In response to the massive popular protests against the Free Trade Area of the Americas (FTAA) in Quebec City on April 20-21, the mainstream media has adopted as one of its favorite lines that the protesters, while frequently well meaning, are ignorant of basic economics. What this means is that the protesters are refusing to bow down before the alleged virtues of unregulated free trade. In his column on the Op-Ed page of the New York Times (April 24, 2001), Thomas Friedman quoted Harvard economist Jeffrey Sachs as saying, “There is not a single example in modern history of a country successfully developing without trading and integrating with the global economy.” Sachs’ statement, although highly ambiguous since it says nothing about cause and effect, is taken by Friedman as authoritative evidence for the neoliberal myth that free trade is the basis of development, and that all attempts to regulate trade are therefore responsible for slowing down growth and perpetuating underdevelopment. On this basis, Friedman contends that the anti-globalization protesters in Quebec, “by inhibiting global trade expansion are choking the only route out of poverty for the world’s poor.” What is phony in all such arguments about the benefits of free trade is that they are contradicted by history. England did not become a vigorous advocate of free trade until it had a marked advantage as the leader of the industrial revolution. Tariff walls then stood in the way of Britain’s road to hegemony in industry, finance, and empire.
The rising rival empire builders and industrializers—Germany, the United States, and Japan—thumbed their noses at the ideology of free trade They built high tariff walls to protect their infant industries. Today’s enormous pressure by the rich countries to impose free trade on the poor has a clear aim, consistent with history: to increase the wealth of the rich and impose chains on those countries that hope to develop and protect their own industries. That would open the way for economic independence from the imperial powers.
This point has been effectively argued by Arthur MacEwan in his book, Neoliberalism or Democracy (Zed Press, 1999).

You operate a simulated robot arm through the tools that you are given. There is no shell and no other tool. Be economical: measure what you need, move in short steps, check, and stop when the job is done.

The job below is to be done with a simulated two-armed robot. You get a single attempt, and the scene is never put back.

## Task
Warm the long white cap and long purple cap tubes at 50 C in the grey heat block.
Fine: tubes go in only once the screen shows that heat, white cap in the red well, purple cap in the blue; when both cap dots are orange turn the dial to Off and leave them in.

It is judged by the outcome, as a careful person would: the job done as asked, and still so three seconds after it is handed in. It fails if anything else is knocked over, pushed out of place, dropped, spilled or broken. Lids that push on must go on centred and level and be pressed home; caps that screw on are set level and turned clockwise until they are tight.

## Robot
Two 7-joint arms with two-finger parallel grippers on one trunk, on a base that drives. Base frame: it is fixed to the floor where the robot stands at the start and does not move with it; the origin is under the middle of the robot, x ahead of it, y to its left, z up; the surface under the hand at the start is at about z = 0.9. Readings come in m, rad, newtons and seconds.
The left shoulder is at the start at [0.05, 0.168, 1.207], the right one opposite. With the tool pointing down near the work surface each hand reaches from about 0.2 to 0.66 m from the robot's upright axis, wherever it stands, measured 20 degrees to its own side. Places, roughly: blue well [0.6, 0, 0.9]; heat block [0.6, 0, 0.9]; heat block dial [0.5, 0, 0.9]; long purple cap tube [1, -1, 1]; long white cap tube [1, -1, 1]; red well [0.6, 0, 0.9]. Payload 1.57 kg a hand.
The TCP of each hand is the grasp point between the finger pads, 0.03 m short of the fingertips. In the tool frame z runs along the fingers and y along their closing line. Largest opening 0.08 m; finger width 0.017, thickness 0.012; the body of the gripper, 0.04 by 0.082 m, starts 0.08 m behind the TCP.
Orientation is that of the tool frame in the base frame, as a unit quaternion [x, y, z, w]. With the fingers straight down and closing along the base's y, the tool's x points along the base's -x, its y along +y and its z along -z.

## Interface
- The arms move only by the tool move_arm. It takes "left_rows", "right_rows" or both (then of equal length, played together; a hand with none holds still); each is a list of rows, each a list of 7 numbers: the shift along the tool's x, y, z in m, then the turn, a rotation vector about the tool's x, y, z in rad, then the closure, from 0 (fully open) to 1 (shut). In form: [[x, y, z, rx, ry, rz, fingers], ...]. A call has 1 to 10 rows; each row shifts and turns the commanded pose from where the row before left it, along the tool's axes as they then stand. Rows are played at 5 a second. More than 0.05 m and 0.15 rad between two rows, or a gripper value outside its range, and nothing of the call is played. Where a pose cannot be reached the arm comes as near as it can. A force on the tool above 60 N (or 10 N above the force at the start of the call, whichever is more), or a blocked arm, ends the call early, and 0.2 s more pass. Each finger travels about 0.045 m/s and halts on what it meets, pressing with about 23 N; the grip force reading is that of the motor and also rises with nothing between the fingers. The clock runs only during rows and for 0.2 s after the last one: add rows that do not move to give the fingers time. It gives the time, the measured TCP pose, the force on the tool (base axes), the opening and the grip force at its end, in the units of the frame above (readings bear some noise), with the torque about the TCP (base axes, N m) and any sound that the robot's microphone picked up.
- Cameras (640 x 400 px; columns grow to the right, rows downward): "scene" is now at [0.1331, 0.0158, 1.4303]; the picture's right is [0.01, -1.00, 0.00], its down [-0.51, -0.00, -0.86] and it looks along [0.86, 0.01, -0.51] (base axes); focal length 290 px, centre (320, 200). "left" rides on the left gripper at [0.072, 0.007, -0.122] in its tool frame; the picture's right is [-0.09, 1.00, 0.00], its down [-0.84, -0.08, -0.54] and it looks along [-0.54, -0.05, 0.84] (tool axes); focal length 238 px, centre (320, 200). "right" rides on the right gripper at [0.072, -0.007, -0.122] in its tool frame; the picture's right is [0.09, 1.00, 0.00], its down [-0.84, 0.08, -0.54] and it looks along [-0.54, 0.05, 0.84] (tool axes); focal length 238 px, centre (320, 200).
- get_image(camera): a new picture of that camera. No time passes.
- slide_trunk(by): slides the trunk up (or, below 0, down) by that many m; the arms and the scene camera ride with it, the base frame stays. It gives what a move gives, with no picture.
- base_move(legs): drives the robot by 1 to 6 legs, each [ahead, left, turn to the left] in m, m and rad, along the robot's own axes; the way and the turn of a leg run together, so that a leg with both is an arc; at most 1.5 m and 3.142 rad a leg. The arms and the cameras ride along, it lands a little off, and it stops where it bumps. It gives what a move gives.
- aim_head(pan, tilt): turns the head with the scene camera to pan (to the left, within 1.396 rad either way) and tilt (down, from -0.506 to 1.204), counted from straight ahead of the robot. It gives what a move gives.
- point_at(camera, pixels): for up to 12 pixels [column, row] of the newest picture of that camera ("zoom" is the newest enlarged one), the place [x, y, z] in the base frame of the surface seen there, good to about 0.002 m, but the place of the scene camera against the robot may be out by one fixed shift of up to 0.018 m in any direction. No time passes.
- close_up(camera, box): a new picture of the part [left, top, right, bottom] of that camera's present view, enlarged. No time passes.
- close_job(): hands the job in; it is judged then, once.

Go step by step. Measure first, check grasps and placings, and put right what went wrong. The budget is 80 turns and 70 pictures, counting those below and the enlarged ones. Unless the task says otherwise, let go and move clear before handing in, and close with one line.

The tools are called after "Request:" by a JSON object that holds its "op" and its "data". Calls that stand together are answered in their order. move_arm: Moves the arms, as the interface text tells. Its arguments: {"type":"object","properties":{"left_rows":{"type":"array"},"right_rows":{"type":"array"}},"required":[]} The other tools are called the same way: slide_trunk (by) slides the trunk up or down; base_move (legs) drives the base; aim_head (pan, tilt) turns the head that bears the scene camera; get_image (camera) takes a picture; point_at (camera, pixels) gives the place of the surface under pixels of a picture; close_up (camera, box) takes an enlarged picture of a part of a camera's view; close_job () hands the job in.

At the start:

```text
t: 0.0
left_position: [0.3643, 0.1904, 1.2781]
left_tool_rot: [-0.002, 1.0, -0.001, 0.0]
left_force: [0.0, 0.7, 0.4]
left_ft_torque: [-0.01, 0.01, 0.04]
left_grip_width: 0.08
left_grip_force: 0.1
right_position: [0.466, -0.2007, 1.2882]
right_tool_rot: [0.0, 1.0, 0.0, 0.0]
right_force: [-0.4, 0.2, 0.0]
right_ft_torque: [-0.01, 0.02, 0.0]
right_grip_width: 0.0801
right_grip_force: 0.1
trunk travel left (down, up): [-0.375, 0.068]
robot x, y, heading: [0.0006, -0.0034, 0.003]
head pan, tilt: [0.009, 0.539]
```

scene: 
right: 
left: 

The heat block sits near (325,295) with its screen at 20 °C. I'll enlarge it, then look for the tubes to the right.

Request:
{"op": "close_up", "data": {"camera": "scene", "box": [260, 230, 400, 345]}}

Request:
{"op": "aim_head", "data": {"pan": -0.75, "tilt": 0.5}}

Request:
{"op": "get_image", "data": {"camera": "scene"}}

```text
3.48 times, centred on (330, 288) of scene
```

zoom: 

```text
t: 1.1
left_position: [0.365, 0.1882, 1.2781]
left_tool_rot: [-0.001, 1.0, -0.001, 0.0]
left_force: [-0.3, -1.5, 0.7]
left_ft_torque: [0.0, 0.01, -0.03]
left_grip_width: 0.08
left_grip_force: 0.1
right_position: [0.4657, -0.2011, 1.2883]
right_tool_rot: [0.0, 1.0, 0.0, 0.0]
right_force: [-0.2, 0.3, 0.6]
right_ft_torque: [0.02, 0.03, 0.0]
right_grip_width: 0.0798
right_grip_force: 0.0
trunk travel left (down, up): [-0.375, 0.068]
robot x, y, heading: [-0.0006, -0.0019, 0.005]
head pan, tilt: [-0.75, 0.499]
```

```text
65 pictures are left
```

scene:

After examining the historical evidence MacEwan concludes that “there is no substance to the neo-liberal claim that ‘free trade’ has been the foundation, historically and in the current era, of successful economic growth.” For those seeking a critique of contemporary neoliberal myths, we heartily recommend MacEwan’s book.
In this issue we are publishing an article by Samir Amin, based on a talk that he gave at the World Social Forum in Porto Alegre in January 2001. Each year since 1971 the political and economic leaders of world capitalism have gathered at the World Economic Forum in Davos, Switzerland to work out strategies for the global expansion of the capitalist system and the imperialist domination of the periphery by the core. This year, however, while the meeting in Davos was taking place—and while thousands of anti-Davos protesters were being arrested in Switzerland—a rival World Social Forum was being held in Porto Alegre, Brazil at the instigation of the Brazilian Workers Party (PT), which controls the municipal government of Porto Alegre, capital of the state of Rio Grande do Sul—also controlled by the PT. The World Social Forum drew tens of thousands of anti-globalization protesters and over one hundred countries were represented. Speakers included, in addition to Amin, such important figures as Lula da Silva, the leader of the Workers Party; Eduardo Galeano, author of Open Veins of Latin America; Joao Pedro Stedile, one of the principle leaders of the Landless Rural Workers Movement (MST) in Brazil (see the article by Michael Löwy in this issue); and José Bové, the French farmer who became famous for destroying a McDonalds restaurant and for uprooting genetically modified plants. One of the leading slogans of the World Social Forum was “Globalize the struggle.”
Those MR readers who have access to research libraries may wish to look for (or recommend the purchase of) the second edition of A Biographical Dictionary of Dissenting Economists (Edward Elgar, 2000), edited by Philip Arestis and Malcolm Sawyer. This resource contains extensive biographies (and in some cases autobiographies) of numerous left economists, and is a useful guide to the entire body of literature on radical economics. MR authors who are subjects of articles in this volume include: Samir Amin, Paul Baran, Harry Braverman, Andre Gunder Frank, Stephen Hymer, Makoto Itoh, Michael Kalecki, Harry Magdoff, Ernest Mandel, Prabhat Patnaik, Joan Robinson, Howard Sherman, Josef Steindl, and Paul Sweezy.